* Requirement *
Provide the original wording of the text section from "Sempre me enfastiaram" as far as "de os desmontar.".

======== Text section ========

Sempre me enfastiaram as aulas. Bom, era o tempo de férias no Douro! Lá, se moldou a minha alma provinciana e resistente.
Nunca tive medo de nada. Nem do escuro, nem dos mortos, nem dos fantasmas, nem dos ladrões. Ficava sempre do lado dos personagens mais temíveis, não para os catequizar e trazer para o lado da luz e do bem, mas pelo prazer de os desmontar.
A gente do Paço, de Vila Meã, da parte de meu avô materno, era uma gente valente e aventureira. E a aventura não implica forçosamente partir para o Brasil, ou outros lugares distantes. Pode ser-se aventureiro no espaço limitado do vale onde se nasceu, viveu e morreu, sem de lá ter saído.
No fim do verão, fazia a viagem de comboio com a minha avó, da Régua até Vila Meã. Ia receber rendas, acertar contas, ouvir queixas, despedir uns, admitir outros.
A minha tia Amélia (a Sibila), recebia-me à porta da cozinha, sem um sorriso nem um beijo. Punha-me um avental comprido, e um grosso cordão de ouro ao pescoço. ''Aqui todos trabalham" - dizia-me.

======== Information provided ========

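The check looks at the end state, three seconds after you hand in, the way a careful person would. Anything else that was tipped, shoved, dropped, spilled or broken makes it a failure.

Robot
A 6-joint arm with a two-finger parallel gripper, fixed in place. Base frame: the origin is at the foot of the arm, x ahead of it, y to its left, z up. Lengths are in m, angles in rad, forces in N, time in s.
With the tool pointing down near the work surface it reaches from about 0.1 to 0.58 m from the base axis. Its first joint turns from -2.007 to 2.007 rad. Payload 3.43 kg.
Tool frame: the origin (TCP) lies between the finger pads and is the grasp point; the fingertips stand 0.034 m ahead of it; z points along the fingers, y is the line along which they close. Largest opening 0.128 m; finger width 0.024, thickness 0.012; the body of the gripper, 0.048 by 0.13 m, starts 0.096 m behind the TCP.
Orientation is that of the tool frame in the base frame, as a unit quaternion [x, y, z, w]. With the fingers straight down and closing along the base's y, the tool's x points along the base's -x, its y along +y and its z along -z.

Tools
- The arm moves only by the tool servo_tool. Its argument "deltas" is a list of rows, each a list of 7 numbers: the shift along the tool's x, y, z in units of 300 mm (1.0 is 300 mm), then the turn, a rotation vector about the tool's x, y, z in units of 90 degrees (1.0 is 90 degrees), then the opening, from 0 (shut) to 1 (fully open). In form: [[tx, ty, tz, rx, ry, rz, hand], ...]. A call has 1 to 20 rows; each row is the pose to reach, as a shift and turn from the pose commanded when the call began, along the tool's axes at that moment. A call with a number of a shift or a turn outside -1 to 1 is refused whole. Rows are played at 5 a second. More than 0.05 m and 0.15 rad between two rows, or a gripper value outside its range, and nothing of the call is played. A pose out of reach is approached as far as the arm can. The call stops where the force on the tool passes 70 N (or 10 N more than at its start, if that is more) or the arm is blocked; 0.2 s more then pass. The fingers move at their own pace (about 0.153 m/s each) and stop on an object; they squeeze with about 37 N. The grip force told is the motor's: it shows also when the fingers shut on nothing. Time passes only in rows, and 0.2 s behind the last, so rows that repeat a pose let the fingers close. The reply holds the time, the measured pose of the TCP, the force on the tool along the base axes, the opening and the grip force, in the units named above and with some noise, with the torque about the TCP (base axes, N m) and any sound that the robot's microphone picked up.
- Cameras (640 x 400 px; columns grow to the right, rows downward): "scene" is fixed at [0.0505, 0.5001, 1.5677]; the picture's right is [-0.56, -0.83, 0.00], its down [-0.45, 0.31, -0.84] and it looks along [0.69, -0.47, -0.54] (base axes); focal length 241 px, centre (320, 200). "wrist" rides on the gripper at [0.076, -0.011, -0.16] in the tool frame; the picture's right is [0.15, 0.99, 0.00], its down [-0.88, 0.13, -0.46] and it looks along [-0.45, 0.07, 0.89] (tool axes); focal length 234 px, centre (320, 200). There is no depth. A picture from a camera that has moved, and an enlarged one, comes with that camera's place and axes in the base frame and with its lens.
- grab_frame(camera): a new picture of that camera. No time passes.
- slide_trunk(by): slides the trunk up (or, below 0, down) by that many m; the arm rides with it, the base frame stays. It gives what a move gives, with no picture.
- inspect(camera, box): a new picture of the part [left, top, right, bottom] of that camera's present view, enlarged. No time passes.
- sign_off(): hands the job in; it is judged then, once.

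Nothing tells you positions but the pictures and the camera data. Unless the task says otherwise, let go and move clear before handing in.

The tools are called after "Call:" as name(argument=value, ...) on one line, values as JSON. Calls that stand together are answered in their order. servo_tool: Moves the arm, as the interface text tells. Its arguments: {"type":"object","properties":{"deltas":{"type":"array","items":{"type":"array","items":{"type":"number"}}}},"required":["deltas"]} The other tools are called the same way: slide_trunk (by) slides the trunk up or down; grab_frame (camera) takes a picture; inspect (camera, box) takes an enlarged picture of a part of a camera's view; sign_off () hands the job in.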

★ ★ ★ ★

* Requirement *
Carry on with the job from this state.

========

* Solved problem *
Sempre me enfastiaram as aulas. Bom, era o tempo de férias no Douro! Lá, se moldou a minha alma provinciana e resistente.
Nunca tive medo de nada. Nem do escuro, nem dos mortos, nem dos fantasmas, nem dos ladrões. Ficava sempre do lado dos personagens mais temíveis, não para os catequizar e trazer para o lado da luz e do bem, mas pelo prazer de os desmontar.